### DOCUMENT SECTION
>> BEGIN
Written By Unknown on Monday, April 20, 2020 | 12:53 PM

As Marvel cuts staff and publishers stop selling new titles, artists, shop owners and writers worry for the future of an industry worth billions

There are no new comic books. Steve Geppi, head of Diamond Comic Distributors, which distributes nearly every comic sold in the anglophone world (or used to), announced this on 23 March, though senior industry figures already knew what was coming. The coronavirus pandemic had sunk retailers deep into the red. They couldn’t pay their bills to Diamond or rent to their landlords, because they hadn’t made any sales. “Product distributed by Diamond and slated for an on-sale date of 1 April or later will not be shipped to retailers until further notice,” Geppi wrote.
>> END
### EXTRACTED ENTRIES
>> BEGIN
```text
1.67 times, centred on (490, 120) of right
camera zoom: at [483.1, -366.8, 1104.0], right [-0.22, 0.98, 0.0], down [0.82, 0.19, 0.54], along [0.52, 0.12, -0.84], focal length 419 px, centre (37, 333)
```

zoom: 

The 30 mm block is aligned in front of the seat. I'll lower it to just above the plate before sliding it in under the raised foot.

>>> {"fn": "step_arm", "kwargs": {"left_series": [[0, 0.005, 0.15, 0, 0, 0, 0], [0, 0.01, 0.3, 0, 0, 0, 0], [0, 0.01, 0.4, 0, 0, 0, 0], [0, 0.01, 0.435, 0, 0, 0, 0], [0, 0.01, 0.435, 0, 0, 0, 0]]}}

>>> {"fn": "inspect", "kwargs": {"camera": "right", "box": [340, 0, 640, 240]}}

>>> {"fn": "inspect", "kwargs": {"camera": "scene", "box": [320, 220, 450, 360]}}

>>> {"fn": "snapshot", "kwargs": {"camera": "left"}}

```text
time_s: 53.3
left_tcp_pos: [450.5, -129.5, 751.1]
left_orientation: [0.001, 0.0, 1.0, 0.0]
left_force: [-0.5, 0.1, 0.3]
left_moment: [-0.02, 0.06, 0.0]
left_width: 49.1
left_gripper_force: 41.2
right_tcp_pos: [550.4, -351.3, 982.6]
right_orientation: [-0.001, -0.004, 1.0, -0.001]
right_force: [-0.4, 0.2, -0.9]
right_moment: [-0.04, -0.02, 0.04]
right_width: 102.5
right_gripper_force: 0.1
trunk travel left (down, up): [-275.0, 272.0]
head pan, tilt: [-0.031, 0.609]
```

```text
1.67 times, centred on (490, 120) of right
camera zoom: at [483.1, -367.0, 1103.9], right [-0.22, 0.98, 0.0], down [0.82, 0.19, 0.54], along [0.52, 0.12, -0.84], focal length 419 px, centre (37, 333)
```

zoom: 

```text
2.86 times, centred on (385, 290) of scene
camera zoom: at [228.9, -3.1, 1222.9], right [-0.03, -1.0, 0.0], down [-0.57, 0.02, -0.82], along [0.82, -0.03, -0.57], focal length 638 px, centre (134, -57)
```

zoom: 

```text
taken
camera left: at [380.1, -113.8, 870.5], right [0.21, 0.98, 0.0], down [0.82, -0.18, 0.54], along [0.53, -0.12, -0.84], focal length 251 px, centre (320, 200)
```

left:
>> END
>> BEGIN
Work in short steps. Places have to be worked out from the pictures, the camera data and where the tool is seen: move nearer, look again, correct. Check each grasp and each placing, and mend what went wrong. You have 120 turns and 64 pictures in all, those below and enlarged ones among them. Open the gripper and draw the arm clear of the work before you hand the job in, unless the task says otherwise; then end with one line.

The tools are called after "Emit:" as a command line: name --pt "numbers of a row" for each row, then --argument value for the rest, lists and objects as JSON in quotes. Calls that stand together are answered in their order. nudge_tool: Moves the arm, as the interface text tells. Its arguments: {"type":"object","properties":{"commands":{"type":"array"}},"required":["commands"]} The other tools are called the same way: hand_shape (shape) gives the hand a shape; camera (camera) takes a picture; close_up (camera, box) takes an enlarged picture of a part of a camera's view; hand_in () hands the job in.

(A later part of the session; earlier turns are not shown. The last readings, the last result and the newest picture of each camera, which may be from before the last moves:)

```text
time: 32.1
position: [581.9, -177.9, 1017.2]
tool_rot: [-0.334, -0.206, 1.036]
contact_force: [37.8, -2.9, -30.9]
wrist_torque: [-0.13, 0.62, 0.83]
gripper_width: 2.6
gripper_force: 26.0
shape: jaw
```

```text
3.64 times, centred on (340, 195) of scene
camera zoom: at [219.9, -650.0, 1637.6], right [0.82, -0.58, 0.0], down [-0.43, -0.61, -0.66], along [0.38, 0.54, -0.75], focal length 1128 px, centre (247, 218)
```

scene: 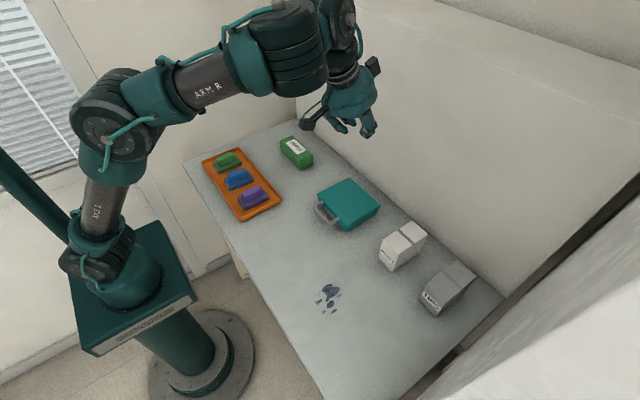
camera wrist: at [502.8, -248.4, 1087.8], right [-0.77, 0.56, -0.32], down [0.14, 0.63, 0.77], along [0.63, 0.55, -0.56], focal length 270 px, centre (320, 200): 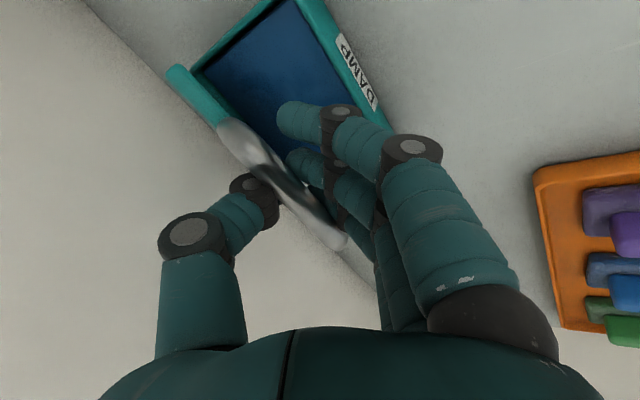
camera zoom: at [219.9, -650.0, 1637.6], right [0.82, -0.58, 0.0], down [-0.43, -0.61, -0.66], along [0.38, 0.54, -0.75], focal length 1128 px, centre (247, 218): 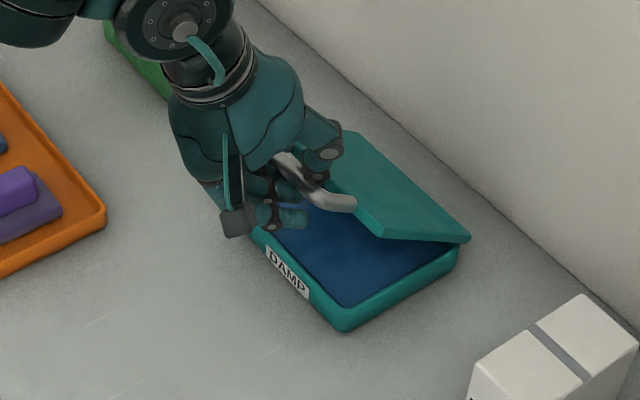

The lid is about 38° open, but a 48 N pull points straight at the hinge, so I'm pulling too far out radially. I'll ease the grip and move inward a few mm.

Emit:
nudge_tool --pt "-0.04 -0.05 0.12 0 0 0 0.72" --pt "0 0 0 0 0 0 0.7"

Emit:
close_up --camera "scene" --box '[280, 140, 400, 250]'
>> END
>> BEGIN
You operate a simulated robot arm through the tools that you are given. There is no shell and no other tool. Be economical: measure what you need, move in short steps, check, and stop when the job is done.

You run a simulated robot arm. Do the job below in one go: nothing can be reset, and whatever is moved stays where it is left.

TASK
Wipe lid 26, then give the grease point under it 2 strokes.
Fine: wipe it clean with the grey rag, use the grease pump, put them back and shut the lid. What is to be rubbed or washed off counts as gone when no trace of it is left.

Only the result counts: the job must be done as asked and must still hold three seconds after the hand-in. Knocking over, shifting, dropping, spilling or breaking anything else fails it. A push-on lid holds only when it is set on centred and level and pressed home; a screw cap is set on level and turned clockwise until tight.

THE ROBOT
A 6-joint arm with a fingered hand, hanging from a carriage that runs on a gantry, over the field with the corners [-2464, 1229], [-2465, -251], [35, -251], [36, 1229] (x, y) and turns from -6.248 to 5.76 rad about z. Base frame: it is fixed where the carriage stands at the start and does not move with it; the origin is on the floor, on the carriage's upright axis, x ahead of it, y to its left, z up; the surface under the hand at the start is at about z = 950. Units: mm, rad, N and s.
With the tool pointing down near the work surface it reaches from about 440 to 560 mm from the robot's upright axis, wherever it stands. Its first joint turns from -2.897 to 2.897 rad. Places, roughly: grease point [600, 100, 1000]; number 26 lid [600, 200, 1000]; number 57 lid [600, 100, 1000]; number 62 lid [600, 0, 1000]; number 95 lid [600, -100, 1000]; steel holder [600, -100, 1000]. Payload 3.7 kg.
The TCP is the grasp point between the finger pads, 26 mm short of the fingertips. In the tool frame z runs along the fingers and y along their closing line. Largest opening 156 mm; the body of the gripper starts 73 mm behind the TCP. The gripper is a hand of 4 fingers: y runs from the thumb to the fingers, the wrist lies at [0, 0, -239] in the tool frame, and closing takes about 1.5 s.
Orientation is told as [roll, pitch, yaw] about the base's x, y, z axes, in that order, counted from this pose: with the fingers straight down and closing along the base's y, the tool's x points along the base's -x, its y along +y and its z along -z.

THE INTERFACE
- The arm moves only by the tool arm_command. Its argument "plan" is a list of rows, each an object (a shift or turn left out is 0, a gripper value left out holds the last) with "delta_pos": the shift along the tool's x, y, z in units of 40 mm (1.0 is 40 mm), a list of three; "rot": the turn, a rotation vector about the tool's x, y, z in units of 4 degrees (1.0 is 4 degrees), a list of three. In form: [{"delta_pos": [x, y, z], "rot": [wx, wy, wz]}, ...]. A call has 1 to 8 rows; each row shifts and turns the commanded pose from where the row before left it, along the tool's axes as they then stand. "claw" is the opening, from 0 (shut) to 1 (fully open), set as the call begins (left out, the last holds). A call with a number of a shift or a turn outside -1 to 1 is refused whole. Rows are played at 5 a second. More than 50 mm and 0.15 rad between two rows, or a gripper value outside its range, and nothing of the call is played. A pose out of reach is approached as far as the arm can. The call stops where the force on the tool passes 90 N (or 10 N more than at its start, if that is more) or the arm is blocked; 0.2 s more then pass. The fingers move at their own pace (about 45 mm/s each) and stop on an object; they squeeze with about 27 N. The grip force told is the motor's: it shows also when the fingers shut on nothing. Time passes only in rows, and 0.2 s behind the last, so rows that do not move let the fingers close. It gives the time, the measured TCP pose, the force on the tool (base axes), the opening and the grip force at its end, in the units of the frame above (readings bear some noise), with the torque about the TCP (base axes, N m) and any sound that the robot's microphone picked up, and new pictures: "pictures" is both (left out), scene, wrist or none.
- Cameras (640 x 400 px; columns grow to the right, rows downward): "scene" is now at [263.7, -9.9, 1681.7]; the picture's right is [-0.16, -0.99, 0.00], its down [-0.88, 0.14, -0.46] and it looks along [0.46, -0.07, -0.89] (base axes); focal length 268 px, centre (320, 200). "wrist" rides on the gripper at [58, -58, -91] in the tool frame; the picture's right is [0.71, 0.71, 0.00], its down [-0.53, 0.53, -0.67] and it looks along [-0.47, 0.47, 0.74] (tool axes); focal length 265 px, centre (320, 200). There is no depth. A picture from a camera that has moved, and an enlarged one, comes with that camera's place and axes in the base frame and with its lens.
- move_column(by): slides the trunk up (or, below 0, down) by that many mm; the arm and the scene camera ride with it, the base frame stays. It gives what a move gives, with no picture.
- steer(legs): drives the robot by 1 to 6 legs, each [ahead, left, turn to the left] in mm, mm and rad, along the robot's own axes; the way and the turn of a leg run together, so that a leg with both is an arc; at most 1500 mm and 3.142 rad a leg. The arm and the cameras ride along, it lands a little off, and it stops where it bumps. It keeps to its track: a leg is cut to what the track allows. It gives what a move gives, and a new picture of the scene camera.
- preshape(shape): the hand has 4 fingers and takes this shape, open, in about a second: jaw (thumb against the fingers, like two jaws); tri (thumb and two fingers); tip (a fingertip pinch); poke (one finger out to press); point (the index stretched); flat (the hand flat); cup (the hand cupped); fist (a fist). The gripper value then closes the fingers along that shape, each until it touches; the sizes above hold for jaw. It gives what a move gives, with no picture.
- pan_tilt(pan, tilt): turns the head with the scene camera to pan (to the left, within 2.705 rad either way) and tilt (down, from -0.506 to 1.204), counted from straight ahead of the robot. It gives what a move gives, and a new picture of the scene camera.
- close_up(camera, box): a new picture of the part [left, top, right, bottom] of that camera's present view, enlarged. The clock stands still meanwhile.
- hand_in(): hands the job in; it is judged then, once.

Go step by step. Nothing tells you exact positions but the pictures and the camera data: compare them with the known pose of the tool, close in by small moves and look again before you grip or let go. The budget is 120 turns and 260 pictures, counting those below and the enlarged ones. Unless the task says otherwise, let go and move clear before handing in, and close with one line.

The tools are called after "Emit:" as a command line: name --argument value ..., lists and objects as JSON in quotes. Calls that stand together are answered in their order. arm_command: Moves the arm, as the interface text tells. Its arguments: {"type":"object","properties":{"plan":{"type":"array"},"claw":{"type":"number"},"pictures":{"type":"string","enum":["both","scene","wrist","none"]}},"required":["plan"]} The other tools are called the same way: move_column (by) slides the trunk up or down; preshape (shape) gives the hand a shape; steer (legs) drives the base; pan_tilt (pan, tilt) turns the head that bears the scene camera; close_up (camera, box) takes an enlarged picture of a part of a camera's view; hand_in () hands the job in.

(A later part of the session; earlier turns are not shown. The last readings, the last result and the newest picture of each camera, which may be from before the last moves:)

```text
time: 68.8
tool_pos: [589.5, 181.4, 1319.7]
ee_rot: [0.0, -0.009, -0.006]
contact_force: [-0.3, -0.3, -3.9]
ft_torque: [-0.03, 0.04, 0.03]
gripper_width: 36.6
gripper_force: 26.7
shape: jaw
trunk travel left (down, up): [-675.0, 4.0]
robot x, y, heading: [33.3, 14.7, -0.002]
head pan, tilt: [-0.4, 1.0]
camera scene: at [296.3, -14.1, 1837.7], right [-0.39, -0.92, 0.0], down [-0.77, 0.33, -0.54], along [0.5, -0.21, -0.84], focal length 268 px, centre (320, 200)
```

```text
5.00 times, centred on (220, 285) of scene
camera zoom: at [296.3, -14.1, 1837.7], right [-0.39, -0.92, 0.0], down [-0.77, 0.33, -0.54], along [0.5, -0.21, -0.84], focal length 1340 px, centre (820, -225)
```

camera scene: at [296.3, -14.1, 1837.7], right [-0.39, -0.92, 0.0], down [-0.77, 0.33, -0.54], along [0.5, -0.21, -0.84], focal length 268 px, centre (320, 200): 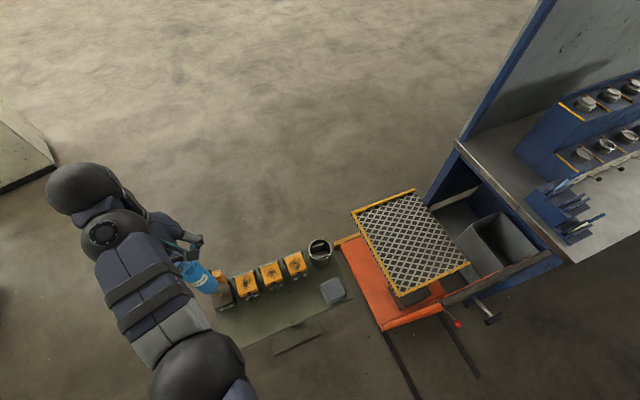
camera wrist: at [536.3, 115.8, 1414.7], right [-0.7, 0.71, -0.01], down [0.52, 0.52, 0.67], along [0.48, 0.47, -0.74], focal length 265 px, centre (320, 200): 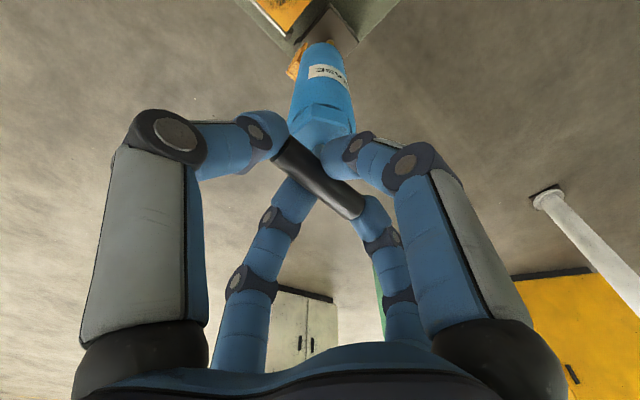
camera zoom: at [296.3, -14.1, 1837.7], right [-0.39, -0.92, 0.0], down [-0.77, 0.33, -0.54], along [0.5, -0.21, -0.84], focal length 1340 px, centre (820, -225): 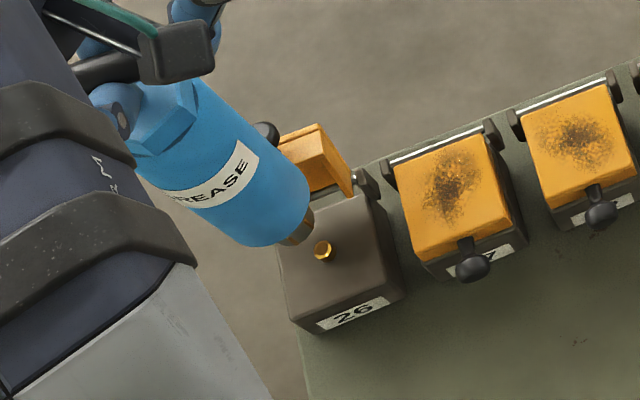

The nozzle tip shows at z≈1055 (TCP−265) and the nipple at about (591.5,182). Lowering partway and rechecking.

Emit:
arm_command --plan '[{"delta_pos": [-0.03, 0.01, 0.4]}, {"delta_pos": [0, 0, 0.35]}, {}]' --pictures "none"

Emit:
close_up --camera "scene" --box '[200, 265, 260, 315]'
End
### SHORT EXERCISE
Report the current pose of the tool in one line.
>> END
### SHORT EXERCISE
Give the continuation of the document section.

### OUTPUT OF THE TASK
If shops can’t pay Diamond, Diamond can’t pay the industry’s constellation of comics publishers, who then can’t pay artists, writers, editors and printers, who now can’t pay their rent or credit card bills – or buy comics. Sales of comics, graphic novels and collectibles distributed by Diamond were $529.7m (£462m) in 2019 – a huge number which suggests that a months-long gap between issues of Batman, Captain America and Spawn will stretch into tens of millions of dollars in lost revenue. (Though Diamond plans to start shipping comics to shops again on 17 May, many around the world will still be in lockdown then.)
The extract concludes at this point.